Scriveva Carl Gustav Jung, il teorico della "psicologia del profondo", che esiste, in ogni epoca uno "spirito del tempo" con il quale "non è lecito scherzare": «esso - scriveva lo psicanalista - è una religione [...] a carattere completamente irrazionale, ma con l'ingrata proprietà di volersi affermare quale criterio assoluto di verità, e pretende di avere per sé tutta la razionalità».
E concludeva: «pensare diversamente da come si pensa oggi genera sempre un senso di fastidio e dà l'impressione di una cosa non giusta; può apparire persino una scorrettezza, una morbosità, una bestemmia ed appare addirittura pericoloso per il singolo». In un tempo fluido come il nostro, in cui gli ideali sono evaporati e le ideologia ammorbidite e appannate è difficile capire questo avvertimento nelle sue ripercussioni più serie. Leggere la storia di un giovane africano - brillante, pieno di risorse ed opportunità - che ha perso la vita per opporsi alle sirene della corruzione ci fa bene.

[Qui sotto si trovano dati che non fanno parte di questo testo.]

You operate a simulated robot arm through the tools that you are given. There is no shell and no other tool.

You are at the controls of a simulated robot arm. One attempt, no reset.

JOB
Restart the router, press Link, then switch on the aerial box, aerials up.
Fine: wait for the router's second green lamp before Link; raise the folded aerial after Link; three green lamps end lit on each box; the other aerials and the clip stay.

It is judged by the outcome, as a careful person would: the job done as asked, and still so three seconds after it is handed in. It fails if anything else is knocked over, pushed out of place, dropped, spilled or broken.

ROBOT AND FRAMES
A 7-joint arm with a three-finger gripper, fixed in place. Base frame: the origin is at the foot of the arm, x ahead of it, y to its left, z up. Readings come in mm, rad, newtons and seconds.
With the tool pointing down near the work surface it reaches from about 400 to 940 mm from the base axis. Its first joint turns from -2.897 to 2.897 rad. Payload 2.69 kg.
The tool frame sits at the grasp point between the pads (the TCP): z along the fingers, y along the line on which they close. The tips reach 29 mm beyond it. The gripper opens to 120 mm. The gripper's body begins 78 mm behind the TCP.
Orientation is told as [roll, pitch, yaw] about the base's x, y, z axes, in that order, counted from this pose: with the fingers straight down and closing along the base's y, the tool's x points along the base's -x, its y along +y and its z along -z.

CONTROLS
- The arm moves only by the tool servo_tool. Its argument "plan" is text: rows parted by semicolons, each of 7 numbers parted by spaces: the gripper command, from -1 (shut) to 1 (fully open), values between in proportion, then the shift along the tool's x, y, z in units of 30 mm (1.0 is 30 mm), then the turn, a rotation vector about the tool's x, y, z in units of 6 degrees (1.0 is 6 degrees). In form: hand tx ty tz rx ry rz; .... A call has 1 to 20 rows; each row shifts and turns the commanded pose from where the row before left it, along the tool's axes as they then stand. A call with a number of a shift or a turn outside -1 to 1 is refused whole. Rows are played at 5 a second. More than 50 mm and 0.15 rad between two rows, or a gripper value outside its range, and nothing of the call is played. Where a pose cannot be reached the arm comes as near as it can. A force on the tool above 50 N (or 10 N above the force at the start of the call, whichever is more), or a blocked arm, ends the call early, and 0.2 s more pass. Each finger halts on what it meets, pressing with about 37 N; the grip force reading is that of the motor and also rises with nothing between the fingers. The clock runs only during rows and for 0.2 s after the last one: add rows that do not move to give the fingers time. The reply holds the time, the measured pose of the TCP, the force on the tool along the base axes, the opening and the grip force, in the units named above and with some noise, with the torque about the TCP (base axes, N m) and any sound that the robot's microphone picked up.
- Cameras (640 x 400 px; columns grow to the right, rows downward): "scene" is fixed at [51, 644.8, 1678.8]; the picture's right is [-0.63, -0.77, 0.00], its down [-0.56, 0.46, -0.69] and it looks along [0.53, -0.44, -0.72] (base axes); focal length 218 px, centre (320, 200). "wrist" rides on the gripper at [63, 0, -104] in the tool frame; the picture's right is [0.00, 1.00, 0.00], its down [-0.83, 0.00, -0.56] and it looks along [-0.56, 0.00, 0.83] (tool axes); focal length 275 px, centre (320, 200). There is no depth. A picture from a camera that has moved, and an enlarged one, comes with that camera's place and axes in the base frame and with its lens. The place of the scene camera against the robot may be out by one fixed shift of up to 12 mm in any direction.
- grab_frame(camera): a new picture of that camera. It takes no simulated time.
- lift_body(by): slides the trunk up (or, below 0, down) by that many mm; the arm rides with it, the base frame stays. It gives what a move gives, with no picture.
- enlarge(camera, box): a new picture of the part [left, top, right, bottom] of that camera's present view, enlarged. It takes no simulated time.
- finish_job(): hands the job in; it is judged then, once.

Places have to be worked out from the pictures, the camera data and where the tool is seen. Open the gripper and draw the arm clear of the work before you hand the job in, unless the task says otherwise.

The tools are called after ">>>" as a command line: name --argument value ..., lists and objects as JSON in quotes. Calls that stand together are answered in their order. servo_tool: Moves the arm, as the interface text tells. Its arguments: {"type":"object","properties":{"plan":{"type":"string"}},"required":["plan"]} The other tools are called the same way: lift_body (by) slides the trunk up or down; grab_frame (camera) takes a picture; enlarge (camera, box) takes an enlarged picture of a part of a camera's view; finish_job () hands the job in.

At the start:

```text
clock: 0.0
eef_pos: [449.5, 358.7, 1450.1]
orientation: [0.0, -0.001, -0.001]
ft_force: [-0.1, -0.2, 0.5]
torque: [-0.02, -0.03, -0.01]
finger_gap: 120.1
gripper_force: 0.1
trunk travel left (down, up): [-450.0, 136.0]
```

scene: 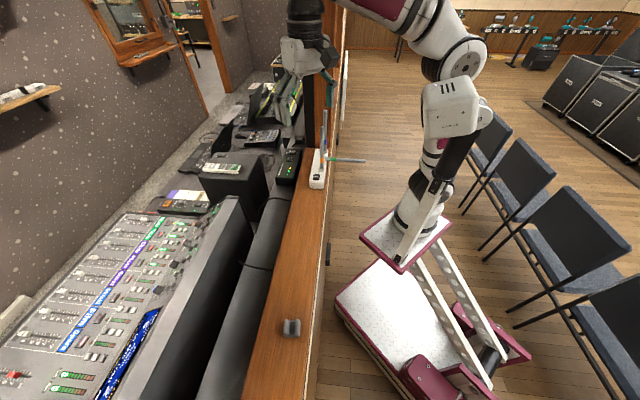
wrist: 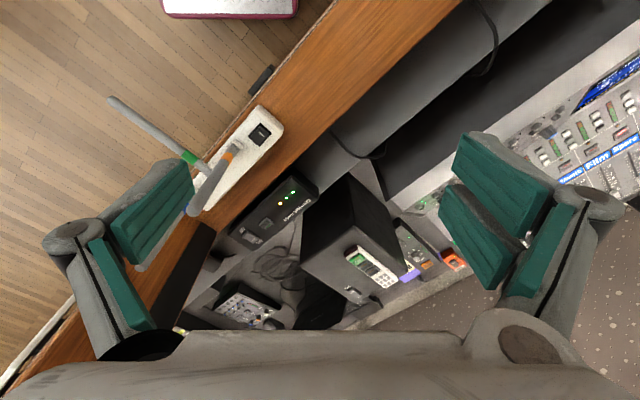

E ci fa bene perché non è una storiella edificante, ma una testimonianza che viene da lontano per parlare anche di noi e della difficoltà a costruire una mentalità nuova. "Il prezzo di due mani pulite" (Paoline, 168 pp., 14 curo) è stato scritto da Francesco De Palma per raccontare la storia di Floribert Bwana Chui, un giovane cristiano della Repubblica Democratica del Congo, impegnato nella Comunità di Sant'Egidio e nella politica locale. Nel luglio 2007 Floribert viene ucciso per aver detto no alla corruzione: responsabile al controllo merci delle dogane congolesi si era opposto all'usanza consolidata di accettare denaro per far transitare dei carichi di alimenti avariati. Una morte tragica e, in parte, misteriosa: il giovane viene rapito e torturato barbaramente. Tante le ombre attorno al suo omicidio, l'unica certezza è quella che il senso di giustizia di un giovane, più forte dell'individualismo, a qualcuno è sembrata "una morbosità, una bestemmia".
De Palma racconta la vicenda del giovane congolese, intrecciandola sapientemente con la storia controversa del suo Paese. Ne ricava un ritratto intenso, commovente, ma anche una lettura prospettica della forza anticonformista del Vangelo vissuto, dell'amicizia con i poveri, del lavoro convinto per la giustizia. Floribert non era un ingenuo. E nemmeno un eroe. Ha studiato, coltivato ambizioni. Con Sant'Egidio aveva costruito dal nulla un'amicizia con centinaia di bambini che vivevano per strada e, per fare questo, aveva coinvolto tanti giovani suoi coetanei. Un giovane idealista, ma non ingenuo.